By Lauren Wanko
Oyster farmer Matt Gregg is grateful to be back in business on the Barnegat Bay.
“Ironically our first sale was about four days before the storm, which was a kicker,” said Gregg. “But we’re out trying to get back to where we were so that we can start selling again.”
Matt launched Forty North Oyster Farms a year and a half ago. Before the storm hit, 300,000 oysters were growing on the farm. Sandy wiped away all but 50,000 oysters. That’s a $150,000 dollar loss.
“As the surge came through and there was a breech in the barrier island, I think that just so much energy just pushed everything that was in this area inland,” said Gregg.

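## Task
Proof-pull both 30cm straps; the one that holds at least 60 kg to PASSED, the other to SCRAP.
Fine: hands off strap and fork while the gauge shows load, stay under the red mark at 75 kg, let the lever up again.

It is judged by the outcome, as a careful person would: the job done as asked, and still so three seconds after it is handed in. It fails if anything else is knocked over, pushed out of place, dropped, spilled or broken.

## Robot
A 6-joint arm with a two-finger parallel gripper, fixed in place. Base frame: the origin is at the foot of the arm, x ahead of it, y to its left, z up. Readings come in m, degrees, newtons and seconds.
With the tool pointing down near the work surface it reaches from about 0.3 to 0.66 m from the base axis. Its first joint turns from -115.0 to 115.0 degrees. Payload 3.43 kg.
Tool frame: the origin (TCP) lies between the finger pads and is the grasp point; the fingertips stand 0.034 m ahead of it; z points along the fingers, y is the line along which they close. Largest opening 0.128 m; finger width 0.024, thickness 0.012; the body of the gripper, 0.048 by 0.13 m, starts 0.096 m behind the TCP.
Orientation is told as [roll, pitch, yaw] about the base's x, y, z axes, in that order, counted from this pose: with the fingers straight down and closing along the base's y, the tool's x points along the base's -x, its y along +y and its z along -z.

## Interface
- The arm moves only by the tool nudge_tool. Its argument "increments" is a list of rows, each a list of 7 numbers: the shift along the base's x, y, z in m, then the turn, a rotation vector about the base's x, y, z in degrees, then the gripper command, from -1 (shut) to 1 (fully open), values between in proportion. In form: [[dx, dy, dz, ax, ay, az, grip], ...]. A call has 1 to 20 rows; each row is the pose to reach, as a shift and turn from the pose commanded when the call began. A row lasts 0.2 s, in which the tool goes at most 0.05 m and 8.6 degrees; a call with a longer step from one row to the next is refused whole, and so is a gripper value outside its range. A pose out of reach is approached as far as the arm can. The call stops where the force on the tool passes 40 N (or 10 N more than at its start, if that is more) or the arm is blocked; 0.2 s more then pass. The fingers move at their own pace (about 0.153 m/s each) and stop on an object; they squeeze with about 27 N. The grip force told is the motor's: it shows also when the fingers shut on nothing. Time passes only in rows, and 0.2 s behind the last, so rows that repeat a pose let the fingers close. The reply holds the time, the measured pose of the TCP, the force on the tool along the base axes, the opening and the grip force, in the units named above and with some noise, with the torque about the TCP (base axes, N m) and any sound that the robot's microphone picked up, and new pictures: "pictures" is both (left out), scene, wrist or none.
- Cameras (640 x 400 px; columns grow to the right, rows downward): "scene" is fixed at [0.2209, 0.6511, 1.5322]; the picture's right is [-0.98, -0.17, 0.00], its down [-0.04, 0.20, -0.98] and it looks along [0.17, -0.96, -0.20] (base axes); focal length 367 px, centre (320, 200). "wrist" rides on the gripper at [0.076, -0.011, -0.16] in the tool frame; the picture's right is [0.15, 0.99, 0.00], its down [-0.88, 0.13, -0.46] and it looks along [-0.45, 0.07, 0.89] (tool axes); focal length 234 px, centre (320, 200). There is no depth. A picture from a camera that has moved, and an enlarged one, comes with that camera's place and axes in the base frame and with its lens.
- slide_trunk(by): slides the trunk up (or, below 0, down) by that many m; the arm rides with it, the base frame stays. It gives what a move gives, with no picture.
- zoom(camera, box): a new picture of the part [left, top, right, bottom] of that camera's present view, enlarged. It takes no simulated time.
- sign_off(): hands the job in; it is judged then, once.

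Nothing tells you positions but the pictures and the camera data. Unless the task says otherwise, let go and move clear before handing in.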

His boat was also destroyed by the storm. After Sandy hit, he was forced to head up to New Hampshire to buy a lobster boat and so far he’s spent thousands to make alterations to transform this into an oyster boat.
“I don’t think anybody anticipated what Sandy was going to do, so I thought that we’d be shut down for about a week. As it turns out we got shut down from Oct. 29 until Dec. 21,” Gregg said.
Bruce Friedman, chief of the Bureau of Marine Water Monitoring, says shellfish beds are typically shut down before major storms.
“We figured that we would have some problems with infrastructure. When you have infrastructure failure, pump stations, sanitary sewer overflows, sewage treatment plants, you get sanitary waste into the surface waters of the state. Obviously with shellfish there’s a couple of concerns — public health being in the forefront or one of our primary concerns,” Friedman said. “We need to make sure that the shellfish, which are eaten raw aren’t contaminated by any sanitary waste.”
After the storm, Friedman and his team monitor the surface waters to ensure it’s clean of pathogens. Then they test the shellfish tissue for viruses. Nearly all the shellfish beds have reopened since the storm.
“So this is a long line of oyster cages right here,” Gregg explained. “Each cage has about six bags of oysters. Each bag has about 250 market size oysters.”
Gregg is making up for lost time. He’s created an online fundraiser to generate new revenue. And although Sandy destroyed so much of his business, his love for the industry hasn’t wavered.
“It’s sustainable, it creates jobs, it creates habitat for smaller fish. It’s beneficial all around,” Gregg said.